Fundamental requirement for transparency in ownership
The new regulation addresses transparency in the shareholder register, shareholder ledger, and nominee-registered shares. It aims to improve compliance with existing requirements in the Norwegian Limited Liability Companies Acts, which stipulates that the shareholder ledger and shareholder register must be «available to anyone.» The law requires that public limited companies (ASA) and private limited companies (AS) maintain an overview of their shareholders in a shareholder register either at a central securities depository or in a shareholder ledger. The public has long had the right to access a company’s shareholder register and shareholder ledger, but it may present practical challenges. For companies with a shareholder register in Euronext Securities Oslo, the Norwegian Central Securities Depository (ES-OSL, previously known as «VPS») it has been difficult to get insight in owners behind nominee-registered shares, where non-Norwegian owners can have a nominee listed as the owner without disclosing the actual owner.

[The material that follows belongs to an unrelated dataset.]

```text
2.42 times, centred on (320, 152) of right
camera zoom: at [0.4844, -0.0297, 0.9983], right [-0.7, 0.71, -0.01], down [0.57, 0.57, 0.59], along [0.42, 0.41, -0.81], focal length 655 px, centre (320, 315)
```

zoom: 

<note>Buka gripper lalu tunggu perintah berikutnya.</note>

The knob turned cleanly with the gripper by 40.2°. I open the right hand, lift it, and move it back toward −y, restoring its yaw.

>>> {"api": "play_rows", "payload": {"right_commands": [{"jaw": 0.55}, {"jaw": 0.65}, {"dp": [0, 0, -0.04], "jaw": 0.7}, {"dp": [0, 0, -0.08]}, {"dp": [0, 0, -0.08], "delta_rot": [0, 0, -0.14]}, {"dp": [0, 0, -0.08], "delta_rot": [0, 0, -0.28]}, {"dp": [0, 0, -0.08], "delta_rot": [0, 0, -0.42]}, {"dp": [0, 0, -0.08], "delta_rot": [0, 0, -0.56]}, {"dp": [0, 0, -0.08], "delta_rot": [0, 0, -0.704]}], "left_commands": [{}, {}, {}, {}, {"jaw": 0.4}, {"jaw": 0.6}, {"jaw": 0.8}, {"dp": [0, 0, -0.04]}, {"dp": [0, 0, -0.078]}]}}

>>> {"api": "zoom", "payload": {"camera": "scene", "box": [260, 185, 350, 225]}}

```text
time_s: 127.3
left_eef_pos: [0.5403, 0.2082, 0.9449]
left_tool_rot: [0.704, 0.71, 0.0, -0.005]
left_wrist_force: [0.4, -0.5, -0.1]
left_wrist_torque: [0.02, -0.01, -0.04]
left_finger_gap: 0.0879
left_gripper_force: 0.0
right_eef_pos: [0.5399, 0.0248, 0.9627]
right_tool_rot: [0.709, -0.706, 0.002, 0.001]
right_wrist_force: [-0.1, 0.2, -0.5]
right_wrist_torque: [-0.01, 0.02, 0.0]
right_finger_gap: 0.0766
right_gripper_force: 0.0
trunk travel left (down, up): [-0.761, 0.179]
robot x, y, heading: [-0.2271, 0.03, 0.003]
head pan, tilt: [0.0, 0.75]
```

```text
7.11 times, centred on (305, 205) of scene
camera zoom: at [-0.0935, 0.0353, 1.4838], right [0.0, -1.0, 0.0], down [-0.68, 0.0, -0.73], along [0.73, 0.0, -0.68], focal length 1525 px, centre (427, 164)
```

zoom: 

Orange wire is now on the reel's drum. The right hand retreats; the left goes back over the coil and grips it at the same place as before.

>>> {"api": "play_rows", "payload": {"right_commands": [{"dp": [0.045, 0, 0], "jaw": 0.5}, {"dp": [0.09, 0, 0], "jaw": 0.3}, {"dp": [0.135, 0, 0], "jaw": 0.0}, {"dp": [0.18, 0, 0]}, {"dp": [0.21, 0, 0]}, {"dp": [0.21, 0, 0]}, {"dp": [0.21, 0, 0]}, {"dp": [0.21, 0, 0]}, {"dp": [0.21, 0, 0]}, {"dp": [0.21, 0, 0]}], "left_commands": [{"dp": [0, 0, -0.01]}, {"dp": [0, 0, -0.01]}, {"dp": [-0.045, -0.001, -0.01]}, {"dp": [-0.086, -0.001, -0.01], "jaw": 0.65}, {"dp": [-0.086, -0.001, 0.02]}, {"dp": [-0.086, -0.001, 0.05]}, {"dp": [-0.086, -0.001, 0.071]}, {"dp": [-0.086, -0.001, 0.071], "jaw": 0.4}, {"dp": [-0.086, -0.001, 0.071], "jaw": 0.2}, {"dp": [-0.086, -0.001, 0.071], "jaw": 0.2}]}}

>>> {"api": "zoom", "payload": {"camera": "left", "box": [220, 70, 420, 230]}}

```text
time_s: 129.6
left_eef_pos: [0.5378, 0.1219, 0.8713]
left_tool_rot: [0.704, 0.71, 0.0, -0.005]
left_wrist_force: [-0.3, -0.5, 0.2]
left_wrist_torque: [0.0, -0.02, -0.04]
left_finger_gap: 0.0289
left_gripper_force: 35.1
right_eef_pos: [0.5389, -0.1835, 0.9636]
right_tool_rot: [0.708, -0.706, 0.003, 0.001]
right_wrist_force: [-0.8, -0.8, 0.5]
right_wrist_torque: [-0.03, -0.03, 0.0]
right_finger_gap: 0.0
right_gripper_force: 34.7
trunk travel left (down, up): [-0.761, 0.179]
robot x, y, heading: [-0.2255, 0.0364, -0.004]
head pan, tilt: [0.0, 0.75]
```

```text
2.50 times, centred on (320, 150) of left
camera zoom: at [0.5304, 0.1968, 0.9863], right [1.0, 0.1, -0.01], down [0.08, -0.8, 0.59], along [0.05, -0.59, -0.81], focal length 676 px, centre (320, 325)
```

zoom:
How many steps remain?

Access to the shareholder register and shareholder ledger
The new rules tighten the requirements for companies to provide access to the shareholder register and shareholder ledger:
- Companies with a shareholder register in ES-OSL must send a copy within one business day of receiving a request for access.

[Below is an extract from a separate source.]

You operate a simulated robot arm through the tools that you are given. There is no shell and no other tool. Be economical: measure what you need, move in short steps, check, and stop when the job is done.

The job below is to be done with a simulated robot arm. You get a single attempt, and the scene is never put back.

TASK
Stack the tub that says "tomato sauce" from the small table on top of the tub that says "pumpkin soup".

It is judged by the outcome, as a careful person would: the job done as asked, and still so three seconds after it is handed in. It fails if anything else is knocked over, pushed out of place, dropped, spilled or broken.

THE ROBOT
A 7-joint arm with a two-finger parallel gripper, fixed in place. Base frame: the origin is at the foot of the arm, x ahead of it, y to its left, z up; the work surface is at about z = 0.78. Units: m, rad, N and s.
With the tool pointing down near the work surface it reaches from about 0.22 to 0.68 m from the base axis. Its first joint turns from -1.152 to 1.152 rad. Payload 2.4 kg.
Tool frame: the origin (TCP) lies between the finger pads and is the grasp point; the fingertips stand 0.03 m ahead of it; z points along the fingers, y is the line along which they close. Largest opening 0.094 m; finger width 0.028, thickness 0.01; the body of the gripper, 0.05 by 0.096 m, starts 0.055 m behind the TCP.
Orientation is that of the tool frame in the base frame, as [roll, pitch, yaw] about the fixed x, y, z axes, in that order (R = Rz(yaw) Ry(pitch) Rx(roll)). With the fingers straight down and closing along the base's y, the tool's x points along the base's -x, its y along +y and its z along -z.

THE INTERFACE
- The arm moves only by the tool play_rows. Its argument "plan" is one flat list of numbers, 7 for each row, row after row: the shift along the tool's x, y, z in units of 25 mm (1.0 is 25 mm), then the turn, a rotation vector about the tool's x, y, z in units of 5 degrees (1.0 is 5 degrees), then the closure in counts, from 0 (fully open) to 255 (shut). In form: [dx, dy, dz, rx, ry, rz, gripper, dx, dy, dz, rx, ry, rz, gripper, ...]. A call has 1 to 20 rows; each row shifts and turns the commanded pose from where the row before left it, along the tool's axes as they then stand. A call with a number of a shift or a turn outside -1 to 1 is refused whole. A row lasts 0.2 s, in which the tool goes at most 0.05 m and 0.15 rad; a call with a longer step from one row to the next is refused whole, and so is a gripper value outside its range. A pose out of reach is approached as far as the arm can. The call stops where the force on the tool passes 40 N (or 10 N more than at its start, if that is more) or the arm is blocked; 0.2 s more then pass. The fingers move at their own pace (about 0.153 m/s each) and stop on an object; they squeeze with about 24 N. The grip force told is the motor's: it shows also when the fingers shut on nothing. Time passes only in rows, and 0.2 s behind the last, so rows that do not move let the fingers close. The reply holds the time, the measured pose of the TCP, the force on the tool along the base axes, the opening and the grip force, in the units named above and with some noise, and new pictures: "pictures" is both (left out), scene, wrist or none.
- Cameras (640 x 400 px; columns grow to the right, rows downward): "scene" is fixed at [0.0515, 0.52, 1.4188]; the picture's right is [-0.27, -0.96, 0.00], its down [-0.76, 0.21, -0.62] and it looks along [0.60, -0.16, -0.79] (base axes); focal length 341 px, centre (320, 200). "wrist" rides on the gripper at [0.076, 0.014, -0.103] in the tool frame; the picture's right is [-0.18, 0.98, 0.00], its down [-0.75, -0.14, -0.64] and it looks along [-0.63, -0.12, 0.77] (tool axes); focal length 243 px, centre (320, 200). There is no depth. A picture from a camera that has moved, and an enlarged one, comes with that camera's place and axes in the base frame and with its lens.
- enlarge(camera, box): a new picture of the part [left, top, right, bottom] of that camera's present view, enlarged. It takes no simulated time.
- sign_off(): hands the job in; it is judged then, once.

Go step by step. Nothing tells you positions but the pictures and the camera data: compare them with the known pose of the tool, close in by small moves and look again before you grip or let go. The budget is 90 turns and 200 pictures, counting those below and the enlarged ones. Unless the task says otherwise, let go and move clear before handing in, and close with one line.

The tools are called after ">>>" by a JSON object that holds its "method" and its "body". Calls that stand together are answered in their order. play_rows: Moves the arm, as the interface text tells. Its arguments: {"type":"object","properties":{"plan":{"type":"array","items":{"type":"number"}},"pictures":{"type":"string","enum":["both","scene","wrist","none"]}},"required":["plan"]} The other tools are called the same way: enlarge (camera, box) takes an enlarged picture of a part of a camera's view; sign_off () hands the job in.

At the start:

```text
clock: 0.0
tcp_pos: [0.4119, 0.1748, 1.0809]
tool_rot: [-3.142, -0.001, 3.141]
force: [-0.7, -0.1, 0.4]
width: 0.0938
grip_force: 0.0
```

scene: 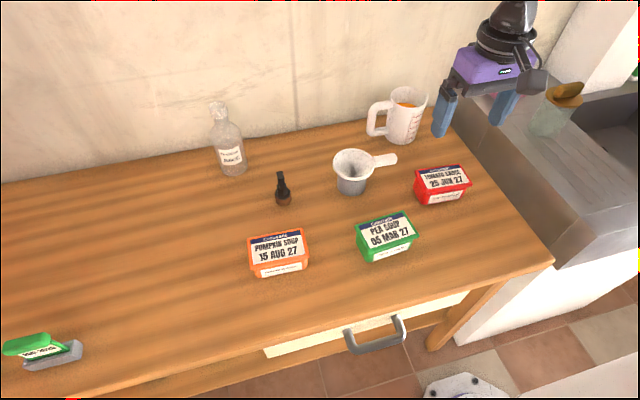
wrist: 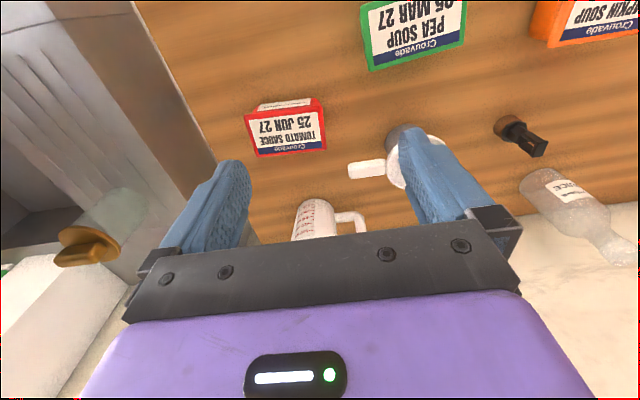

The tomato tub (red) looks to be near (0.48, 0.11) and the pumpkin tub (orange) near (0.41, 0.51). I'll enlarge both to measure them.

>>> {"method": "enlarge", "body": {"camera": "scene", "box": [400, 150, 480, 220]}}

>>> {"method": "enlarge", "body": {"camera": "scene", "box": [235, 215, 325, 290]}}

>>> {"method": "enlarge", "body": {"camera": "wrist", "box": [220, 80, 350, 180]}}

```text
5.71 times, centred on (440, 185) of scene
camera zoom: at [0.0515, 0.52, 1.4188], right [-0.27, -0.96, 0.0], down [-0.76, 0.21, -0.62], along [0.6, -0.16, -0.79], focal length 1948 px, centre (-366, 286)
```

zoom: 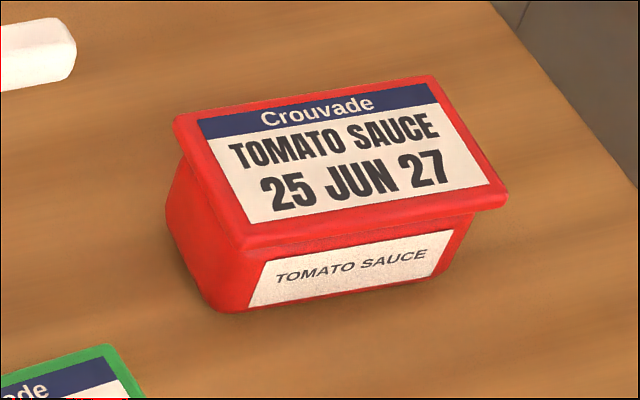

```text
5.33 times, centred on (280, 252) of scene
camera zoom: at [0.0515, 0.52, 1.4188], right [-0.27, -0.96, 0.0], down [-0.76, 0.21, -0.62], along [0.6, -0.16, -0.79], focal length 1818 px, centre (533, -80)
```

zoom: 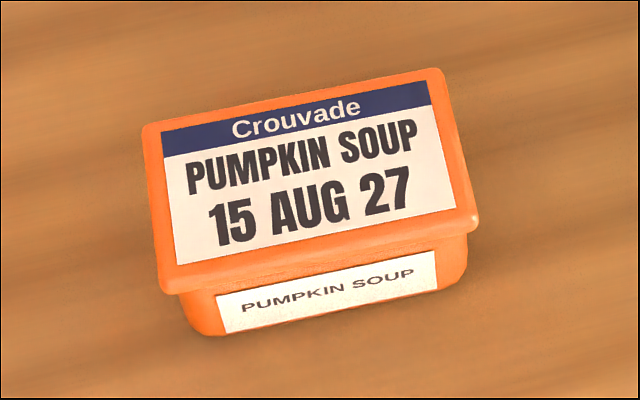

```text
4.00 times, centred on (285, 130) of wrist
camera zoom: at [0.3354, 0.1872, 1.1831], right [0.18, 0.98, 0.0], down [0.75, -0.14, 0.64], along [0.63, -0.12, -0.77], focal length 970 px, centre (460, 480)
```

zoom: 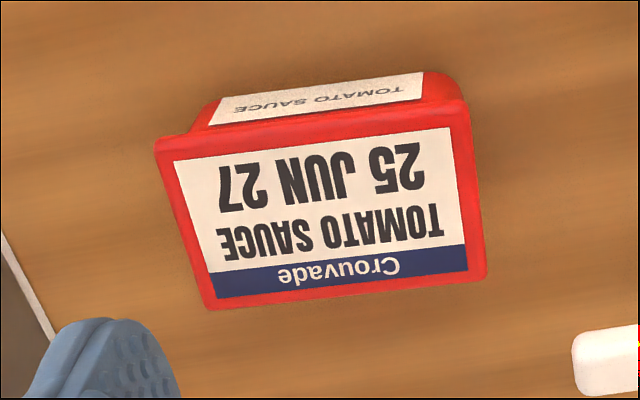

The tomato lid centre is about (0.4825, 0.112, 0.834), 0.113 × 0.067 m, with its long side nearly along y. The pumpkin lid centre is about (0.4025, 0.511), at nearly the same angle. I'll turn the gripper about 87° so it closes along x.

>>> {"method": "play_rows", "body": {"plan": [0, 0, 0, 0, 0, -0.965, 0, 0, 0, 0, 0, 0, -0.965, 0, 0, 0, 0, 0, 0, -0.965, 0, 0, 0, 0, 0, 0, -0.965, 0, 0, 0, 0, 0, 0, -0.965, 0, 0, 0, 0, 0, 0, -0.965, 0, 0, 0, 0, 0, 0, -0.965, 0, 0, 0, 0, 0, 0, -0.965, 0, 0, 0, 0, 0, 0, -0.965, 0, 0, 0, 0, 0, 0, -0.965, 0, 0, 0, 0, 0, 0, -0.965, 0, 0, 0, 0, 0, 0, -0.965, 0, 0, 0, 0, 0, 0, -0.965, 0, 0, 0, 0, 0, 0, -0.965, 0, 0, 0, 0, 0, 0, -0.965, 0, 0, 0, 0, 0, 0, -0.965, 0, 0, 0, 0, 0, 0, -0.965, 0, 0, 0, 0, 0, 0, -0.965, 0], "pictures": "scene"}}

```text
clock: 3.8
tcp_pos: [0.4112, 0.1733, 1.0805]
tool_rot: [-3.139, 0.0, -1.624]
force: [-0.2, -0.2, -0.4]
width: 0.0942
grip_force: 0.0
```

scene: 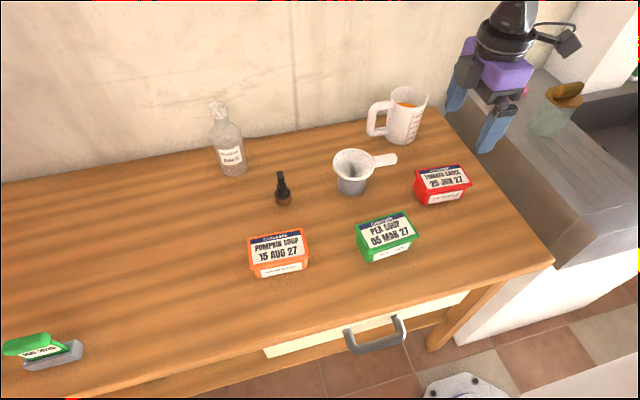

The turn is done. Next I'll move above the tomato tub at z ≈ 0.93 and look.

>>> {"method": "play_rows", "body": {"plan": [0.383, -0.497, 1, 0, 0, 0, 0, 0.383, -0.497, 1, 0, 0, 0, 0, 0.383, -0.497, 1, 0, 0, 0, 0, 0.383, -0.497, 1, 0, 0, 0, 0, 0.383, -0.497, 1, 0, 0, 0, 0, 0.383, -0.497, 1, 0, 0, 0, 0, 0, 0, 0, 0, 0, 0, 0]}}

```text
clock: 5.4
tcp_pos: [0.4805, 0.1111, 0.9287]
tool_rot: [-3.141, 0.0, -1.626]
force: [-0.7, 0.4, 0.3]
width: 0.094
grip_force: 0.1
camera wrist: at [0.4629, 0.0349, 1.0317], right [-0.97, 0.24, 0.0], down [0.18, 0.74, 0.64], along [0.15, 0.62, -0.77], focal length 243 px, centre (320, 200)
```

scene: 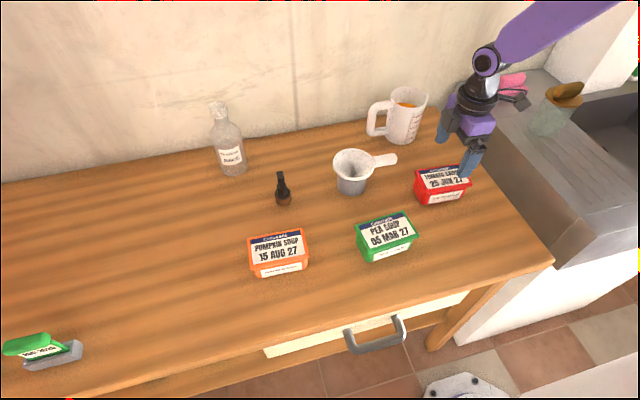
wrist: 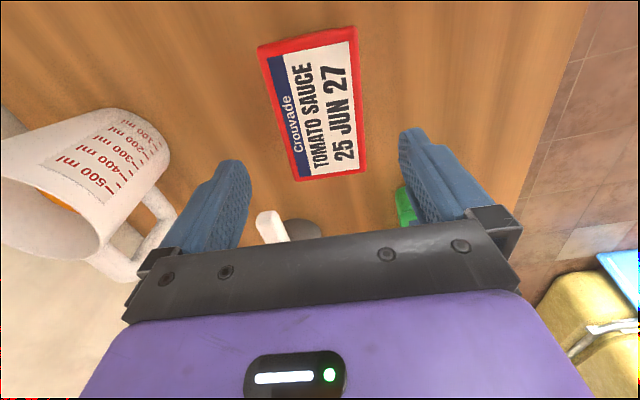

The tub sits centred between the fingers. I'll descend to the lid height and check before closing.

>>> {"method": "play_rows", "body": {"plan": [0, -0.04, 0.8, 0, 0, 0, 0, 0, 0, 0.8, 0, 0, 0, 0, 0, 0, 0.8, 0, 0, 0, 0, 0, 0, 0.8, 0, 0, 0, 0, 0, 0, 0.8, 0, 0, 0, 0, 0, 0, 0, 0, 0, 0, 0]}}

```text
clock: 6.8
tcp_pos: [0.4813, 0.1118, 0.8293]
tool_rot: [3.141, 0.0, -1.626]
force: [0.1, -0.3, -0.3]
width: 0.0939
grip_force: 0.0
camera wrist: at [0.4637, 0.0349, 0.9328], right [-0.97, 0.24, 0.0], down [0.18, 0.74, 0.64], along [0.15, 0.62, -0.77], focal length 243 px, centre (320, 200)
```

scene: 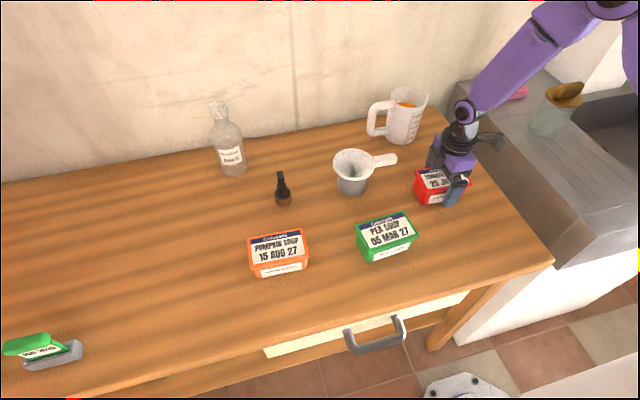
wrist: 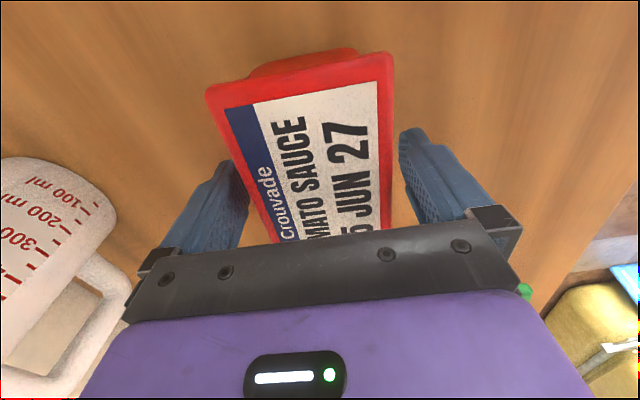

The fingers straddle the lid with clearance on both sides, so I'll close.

- Companies with a shareholder ledger must send a copy of the information within three business days of receiving a request for access. The deadline is extended to ten business days if there are fewer than 12 requests from the same person within a six-month period.
- Access to the shareholder ledger or shareholder register must be provided free of charge, and companies can use access solutions from ES-OSL.
All Norwegian companies with shares registered in Euronext Securities Oslo, the Norwegian Central Securities Depository (ES-OSL (previously known as "VPS")) must make publicly available a list of all owners of nominee-registered shares in the company at least six weeks before the annual general meeting.
Availability of the shareholder register at general meetings
- Companies with a shareholder ledger must ensure that the ledger is available at general meetings.
- Companies with shares registered in ES-OSL must ensure that the shareholder register as of the registration date is available at the general meeting.
- In companies with nominee-registered shares, any notification that the owner of nominee-registered shares will attend the general meeting must be presented.
Access to information about owners of nominee-registered shares
The regulation sets specific requirements for access to information about owners of nominee-registered shares:
- Anyone can request access to owners of nominee-registered shares.
- The company can require reimbursement for its actual costs in connection with the access request and must inform the requester that the costs may be significant. The claim for cost coverage must be submitted within two business days after receiving the access request.
- Companies must obtain information from nominees and compile a consolidated list of owners of nominee-registered shares, including their country of residence and the number of shares. The list must be dated with the completion date.
- The deadline for access is six weeks. The list does not need to be complete if information is missing.
Other requirements:
- How access should be provided: Sending information via email is the main rule. Companies that have registered shares in ES-OSL can provide access via a searchable access solution for the shareholder register. Companies can refuse alternative channels if they entail costs or resource use.
- Updated information: Companies with a shareholder ledger must provide access as it was at the time of the access request. Companies with shares registered in ES-OSL must provide access at the end of the settlement day of the previous business day.
- Annual overview: All companies with shares registered in ES-OSL must make publicly available a list of all owners of nominee-registered shares at least six weeks before the annual general meeting. The company’s website must indicate where the list can be ordered, and ordering must be free of charge.